Strengthening the intellectual foundation for our profession of arms.
January 14th, 2016 by Grounded Curiosity
Grounded Curiosity is not a grab at a new buzzword or idea, merely the practicalities of choosing a domain name and the musings that followed. Without wanting to be a Duffle Blog stereotype, here are those musing:
I was listening to a presentation by a returned Commanding Officer from Afghanistan. He described ‘professional curiosity’ as a quality he highly valued in his officers. Around this time I was also reading Emile Simpson’s War From the Ground Up – a book that epitomises why looking at warfare from the tactical level up to the strategic level is important. I had always used the term ‘bottom up’ but ‘ground up’ is far more eloquent and less subject to puns.
Curiosity. Curiosity embodies the notion of ‘something we do’ as professionals ‘without being told to’. It is the constant pursuit for professional mastery through scholarly activity, the exploration of ideas, and conversations with others while acknowledging the risk of paralysis by analysis. As practitioners, this curiosity can progress good ideas to practical implementation. For junior commanders, curiosity is the indiscernible start point on a cycle of thought, that over time, and with experience, leads to intrinsic thinking. I don’t believe training on ‘thinking’ or ‘curiosity’ are powerpoint presentations to add to the military curriculum, rather, they are part of the professional culture we should strive to embody in our officer corps.
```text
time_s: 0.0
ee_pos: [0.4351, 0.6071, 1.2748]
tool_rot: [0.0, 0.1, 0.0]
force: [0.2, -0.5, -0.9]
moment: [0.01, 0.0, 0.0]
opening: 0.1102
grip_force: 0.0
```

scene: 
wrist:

Grounded. The term grounded aligns with many concepts including land warfare, the lowest level of war at the tactical end (ground up) and also implies that ideas are nuanced with practical realities. Unworkable ideas have little individual consequence when discussed on paper by an academic, but for a practitioner, the consequences of ill-founded action can be immediate. Practitioners in the scholarly space can bridge the gap between a good idea on paper and implementation as a deliverable action. As practitioners, we’re not looking for the ‘next big idea’ for academic merit but to find out how we can strive to do better when called to serve our nation. Grounding good theoretical ideas with reality is vital as we learn from the past and grapple with the future. The catch is, we’ll only be able to ground those good ideas if we’re curious about them in the first place.